We decided to head into the concert. The show was being held at Double Day Field. (Dylan was doing a minor league ball park tour this summer.)
It wasn't even raining! Seriously, what luck! We weaved our way through the crowd until we were about 10, maybe 15 feet from the stage. Stoned old hippies are easy to weave through, they're very agreeable. We sat through two well-known but mediocre blues bands. Lots of gratuitous, predictable guitar riffs. (What my husband would refer to as "musical masturbation") The uninspired female vocalist was taking drags off her cigarette in between singing. I think the hippies surrounding us had either never heard Blues before or were very, very stoned, because they were loving it. I was starting to get antsy. I felt like Pee Wee Herman while he's waiting for the tour of the Alamo to end so he can finally see the basement. Enough, already!
The couple behind us kept swigging from a bottle of liquor. It was a dry show, no booze allowed. (Curious, right? Did Bob make up that rule?) The couple started getting rowdy. But in the worst, most annoying way possible. The girl began shouting "Bobby Dylan!!" "Bobby Deee-lon!!" "C'mon, Zimmerman!!" I cringed. This was a mockery! Filthy bastards.
To the left of us were four teenage girls. They couldn't have been much older than sixteen. The rest of the people surrounding us were just random hippies or hipster couples.
Finally, Bob took the stage and began to play without addressing the audience. Big deal, I had heard he did this, right?
I started having one of those magical moments, the kind where life is so wonderful I can hardly believe it, when I couldn't help but notice...the crowd. Oh, the crowd! The crowd. Was. Awful.
The teenage girls to the left of us began "rocking out" to Bob. Dancing to Bob. Swaying lovingly to Bob. He started into "Lay, Lady, lay" and the girls positively shrieked. Um, was I at Bob Dylan or a freaking Justin Timberlake show? To the left and the right we were surrounded by people absolutely jamming to Bob Dylan. Bob is not supposed to be jammed to, Bob is supposed to be absorbed. Enjoyed. He is a legend, an icon. He is my favorite. Sway to his music a bit, if you must, but PLEASE, do not gyrate. Do not do an awkward, ryththm-free dance to Bob Dylan. Basically, all of a sudden I had to move. The crowd was ruining it for me. Seriously, ruining it!

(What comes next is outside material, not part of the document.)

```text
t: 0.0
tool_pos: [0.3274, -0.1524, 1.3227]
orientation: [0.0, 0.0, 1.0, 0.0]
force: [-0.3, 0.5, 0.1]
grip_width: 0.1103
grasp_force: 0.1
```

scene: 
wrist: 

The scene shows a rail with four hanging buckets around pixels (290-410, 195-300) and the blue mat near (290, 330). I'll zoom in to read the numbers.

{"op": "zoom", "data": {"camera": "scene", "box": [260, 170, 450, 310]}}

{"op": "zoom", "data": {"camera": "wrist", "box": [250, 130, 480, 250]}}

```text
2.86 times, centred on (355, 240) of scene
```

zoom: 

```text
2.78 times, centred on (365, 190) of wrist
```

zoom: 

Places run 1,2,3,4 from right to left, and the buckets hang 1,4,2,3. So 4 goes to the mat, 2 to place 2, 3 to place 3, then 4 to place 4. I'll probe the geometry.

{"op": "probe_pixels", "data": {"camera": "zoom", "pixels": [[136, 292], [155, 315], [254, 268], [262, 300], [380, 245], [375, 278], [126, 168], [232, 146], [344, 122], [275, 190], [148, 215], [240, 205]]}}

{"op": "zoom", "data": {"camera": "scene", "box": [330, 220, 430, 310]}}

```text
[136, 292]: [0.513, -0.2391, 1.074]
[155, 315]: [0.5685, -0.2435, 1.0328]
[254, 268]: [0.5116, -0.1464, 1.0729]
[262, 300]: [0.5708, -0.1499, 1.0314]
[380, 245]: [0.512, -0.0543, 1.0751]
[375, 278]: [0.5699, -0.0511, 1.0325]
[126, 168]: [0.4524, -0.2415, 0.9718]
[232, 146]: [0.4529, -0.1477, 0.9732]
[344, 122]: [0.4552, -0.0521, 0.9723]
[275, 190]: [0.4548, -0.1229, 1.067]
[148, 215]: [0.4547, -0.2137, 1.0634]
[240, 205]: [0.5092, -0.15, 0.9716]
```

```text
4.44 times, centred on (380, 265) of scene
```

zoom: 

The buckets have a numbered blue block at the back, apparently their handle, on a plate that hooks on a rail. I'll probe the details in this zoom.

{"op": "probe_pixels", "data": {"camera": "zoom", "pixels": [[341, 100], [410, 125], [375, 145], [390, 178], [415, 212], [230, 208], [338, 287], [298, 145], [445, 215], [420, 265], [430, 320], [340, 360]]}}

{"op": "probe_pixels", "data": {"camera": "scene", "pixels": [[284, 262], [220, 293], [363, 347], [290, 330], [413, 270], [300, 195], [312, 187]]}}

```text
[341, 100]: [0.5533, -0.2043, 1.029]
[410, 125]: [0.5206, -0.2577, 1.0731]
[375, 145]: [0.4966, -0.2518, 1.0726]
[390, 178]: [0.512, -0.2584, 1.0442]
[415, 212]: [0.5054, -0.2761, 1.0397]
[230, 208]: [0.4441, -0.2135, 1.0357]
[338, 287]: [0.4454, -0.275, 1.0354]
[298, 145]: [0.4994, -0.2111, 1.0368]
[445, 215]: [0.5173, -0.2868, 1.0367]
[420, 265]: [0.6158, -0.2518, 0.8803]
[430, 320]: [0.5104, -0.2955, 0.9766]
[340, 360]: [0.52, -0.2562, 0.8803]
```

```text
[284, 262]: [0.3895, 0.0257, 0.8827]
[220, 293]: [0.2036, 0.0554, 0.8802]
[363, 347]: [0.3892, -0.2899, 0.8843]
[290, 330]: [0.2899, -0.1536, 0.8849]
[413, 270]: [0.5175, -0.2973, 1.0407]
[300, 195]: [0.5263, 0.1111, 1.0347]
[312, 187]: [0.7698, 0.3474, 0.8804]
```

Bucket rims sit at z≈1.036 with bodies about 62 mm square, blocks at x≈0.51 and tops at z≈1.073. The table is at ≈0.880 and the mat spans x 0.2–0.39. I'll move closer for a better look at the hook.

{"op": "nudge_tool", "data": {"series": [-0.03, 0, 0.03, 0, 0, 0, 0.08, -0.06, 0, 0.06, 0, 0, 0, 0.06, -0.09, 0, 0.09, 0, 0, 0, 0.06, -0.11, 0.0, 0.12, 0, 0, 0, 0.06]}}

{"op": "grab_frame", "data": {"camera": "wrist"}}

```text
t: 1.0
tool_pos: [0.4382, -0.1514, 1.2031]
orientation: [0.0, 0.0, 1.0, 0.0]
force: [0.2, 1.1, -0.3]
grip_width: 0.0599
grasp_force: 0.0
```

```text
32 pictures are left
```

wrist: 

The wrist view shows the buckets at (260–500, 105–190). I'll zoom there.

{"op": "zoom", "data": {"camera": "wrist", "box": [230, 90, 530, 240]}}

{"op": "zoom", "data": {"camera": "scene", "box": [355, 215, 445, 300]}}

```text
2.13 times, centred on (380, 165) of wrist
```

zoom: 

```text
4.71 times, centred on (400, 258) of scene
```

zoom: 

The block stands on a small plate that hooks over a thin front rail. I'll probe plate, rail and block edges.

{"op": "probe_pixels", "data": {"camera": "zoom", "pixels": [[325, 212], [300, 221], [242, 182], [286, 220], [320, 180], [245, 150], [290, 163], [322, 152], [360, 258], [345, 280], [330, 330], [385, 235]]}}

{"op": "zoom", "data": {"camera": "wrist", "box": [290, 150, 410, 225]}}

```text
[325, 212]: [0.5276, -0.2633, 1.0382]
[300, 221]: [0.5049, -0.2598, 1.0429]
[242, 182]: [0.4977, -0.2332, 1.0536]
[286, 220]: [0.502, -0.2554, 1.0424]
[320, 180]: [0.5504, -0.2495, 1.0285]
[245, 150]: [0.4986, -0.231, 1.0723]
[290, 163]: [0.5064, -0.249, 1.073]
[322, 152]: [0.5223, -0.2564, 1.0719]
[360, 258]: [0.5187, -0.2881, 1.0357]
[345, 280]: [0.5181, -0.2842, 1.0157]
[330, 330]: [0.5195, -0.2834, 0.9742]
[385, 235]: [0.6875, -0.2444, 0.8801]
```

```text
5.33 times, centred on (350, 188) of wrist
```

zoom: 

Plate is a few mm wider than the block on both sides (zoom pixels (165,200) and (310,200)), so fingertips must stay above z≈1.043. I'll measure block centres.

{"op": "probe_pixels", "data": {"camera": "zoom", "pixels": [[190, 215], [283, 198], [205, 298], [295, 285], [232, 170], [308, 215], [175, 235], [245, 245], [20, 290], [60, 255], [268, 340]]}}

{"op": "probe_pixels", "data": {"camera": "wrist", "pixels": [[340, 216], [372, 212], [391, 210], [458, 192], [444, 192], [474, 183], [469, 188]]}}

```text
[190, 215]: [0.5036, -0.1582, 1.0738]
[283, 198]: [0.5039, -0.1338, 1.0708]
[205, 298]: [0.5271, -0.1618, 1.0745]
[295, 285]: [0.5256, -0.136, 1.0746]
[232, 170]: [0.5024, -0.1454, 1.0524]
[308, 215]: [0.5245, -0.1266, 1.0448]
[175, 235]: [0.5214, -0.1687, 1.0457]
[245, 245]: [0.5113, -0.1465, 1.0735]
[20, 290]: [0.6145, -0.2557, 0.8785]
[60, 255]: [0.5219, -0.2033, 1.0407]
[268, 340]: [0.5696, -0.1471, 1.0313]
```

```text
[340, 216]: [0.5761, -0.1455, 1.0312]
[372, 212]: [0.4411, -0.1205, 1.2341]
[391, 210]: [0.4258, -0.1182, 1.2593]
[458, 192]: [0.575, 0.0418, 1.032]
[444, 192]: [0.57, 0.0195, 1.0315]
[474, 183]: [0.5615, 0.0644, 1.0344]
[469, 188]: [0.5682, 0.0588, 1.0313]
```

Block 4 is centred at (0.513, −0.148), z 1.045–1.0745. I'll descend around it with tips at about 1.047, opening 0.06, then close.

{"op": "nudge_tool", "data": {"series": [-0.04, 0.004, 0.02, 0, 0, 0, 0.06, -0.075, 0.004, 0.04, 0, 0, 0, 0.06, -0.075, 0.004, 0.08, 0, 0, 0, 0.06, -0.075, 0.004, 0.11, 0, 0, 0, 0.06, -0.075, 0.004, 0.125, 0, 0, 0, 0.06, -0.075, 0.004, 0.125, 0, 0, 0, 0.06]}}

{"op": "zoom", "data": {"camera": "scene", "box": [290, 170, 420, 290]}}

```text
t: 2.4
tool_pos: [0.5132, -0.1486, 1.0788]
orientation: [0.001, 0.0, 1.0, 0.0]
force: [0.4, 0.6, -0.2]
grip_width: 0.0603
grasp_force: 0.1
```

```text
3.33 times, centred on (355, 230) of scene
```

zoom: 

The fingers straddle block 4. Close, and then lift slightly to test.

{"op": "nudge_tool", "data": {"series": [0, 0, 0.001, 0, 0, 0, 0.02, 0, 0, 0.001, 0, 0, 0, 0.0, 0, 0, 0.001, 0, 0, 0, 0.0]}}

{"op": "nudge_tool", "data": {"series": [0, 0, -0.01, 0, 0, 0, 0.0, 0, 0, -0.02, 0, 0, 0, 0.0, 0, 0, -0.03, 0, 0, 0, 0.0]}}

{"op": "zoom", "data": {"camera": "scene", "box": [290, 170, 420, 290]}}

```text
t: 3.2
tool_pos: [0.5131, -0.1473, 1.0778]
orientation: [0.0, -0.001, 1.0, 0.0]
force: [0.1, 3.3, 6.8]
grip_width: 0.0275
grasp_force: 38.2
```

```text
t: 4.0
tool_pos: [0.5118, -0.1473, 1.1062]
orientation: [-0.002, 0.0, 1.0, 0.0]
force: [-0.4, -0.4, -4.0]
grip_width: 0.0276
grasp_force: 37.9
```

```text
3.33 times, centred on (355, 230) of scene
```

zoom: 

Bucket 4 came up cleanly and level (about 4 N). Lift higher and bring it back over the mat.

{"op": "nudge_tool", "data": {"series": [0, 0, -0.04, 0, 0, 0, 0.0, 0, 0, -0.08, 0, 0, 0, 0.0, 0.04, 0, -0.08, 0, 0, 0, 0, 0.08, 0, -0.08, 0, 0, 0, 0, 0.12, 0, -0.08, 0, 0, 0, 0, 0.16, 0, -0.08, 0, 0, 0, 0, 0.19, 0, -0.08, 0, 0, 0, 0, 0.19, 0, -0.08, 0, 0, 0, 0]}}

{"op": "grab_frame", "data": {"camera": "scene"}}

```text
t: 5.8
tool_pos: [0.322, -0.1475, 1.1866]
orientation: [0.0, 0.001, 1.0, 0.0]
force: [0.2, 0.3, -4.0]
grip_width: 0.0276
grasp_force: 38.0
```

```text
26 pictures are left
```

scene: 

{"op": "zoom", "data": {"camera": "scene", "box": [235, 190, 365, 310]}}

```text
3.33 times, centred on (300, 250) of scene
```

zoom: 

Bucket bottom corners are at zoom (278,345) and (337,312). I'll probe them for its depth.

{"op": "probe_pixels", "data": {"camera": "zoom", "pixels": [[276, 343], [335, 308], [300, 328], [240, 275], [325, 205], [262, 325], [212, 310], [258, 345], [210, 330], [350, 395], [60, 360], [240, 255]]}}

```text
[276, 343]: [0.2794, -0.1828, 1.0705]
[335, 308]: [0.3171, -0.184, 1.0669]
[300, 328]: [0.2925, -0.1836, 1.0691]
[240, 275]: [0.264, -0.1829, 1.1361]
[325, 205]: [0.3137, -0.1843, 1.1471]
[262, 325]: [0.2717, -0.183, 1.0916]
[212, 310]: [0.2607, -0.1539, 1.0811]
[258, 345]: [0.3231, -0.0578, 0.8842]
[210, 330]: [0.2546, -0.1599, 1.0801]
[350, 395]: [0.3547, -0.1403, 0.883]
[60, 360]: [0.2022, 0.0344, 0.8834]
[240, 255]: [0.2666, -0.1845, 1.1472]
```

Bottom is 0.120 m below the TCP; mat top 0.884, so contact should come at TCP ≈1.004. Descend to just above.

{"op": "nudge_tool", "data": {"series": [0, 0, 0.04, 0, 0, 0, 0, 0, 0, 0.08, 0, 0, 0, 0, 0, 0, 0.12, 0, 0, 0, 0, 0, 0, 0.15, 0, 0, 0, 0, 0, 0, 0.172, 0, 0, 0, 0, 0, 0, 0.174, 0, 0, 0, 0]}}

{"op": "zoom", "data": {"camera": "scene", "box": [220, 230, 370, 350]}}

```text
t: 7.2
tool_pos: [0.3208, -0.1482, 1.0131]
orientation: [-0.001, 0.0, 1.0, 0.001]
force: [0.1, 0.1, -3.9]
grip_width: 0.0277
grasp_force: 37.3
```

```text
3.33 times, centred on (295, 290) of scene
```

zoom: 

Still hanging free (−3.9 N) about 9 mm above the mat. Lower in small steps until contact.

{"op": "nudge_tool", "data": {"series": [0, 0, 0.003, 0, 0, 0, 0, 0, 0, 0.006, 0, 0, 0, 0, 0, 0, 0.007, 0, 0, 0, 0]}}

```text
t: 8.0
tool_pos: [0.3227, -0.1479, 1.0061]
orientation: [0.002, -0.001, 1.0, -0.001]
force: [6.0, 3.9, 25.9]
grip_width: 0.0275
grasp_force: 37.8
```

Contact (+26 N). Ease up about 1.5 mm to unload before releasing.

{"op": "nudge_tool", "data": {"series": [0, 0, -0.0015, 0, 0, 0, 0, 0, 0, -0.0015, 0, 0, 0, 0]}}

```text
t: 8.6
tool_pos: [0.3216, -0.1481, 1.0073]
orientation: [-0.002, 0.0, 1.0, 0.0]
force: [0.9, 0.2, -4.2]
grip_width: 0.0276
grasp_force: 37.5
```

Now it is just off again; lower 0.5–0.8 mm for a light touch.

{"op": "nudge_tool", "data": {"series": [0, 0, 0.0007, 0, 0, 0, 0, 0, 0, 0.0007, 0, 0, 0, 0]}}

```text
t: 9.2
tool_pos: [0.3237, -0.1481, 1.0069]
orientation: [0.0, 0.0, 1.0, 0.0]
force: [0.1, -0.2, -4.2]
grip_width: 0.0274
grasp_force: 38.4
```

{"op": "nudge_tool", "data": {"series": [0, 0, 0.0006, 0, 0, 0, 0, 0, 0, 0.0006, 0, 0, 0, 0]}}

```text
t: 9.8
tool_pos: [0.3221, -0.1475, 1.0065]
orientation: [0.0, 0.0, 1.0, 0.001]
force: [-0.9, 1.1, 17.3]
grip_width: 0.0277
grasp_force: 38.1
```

I couldn't watch Bob through the eyes of these people for another minute!
Brian thought I was crazy when I told him I needed to move. But at that point I think I was making him nervous, he'd do whatever I asked. He peed, we got hot chocolate, and then we went and sat on the damp bleachers.
This was Bob Dylan! This was my dream! It wasn't even raining!
Brian noted the irony of how we were sitting far away on the bleachers at Bob Dylan when we had been right at the front of the mosh pit for NOFX, and had gone onstage at The Dropkick Murphy's. I couldn't explain it, either. I still can't.
So we watched Bob from afar. I tearfully listened to "Simple Twist of Fate." He changed almost every song so it was really difficult to know which song it was unless you were a Bob nut, which I am. Bob's band was really good. Bob is old, but he sounded really good, too, and he played the keyboard the whole time. Later, we went a bit closer, maybe to buy a T-shirt, and thought better of it. 45 bucks for a shirt?! This seemed very un-Dylan, but what do I know?
The show was almost over. It was starting to mist. We stood next to a thirty-something-ish Mom and her daughter. The Mom was dancing in a manner I can only describe as horrific (think Elaine from "Seinfeld") and when Bob was backstage and the crowd was calling for an encore, she actually shouted out, "Come on, Bob! Come on, handsome!!" She said the word "handsome" in this creepy, sing-songy voice. As a matter of fact, she wouldn't stop saying it. "Come on, handsome!!!" Now. I would call Bob Dylan many, many things: genius, visionary, national treasure... But handsome is not necessarily one of the adjectives I would use to describe him nowadays. I could've slapped her. You should've seen the way she gyrated to "Like a Rolling Stone." Is nothing sacred?
My heart sank when I saw Bob throw his harmonica out into the crowd. That should've been me catching it! I'm like his #1 freaking fan! But I was frozen in my spot, unable to move. So strange. So surreal.
I think in the end it was just too much of a personal experience for me to share with a crowd, regardless of their obnoxiousness. I think perhaps I felt I had missed something, and found myself wondering what a concert of his in the 60's would've been like. This sort of seemed like a cheap knock-off of what a real Dylan concert should be. Real Dylan fans wouldn't maniacally gyrate to "Mr. Tambourine Man," would they? Also, I knew perhaps I'd be disappointed; maybe this was why I was. But still, I'll really never know why I couldn't get over the crowd and their bad dancing and just enjoy myself. It's a mystery to me.
We didn't even end up needing to use the ponchos. The heavy rain held off until we got back to the hotel. My Mom called my cell phone when we got back to the room and excitedly asked, "So, how was the concert?!" I told her we were right up front but had to move because the crowd ruined it. She thought I was nuts, disturbed.
Who knows.
The next day we went to The Baseball Hall of Fame and I got a picture of me next to Curt Schilling's bloody sock.
All in all, it did end up being a very nice weekend. I think maybe I'll try to see Bob again. Maybe in a smaller venue? Where the age is 18 plus? When it's not cold and raining and outside? And nobody is allowed to dance?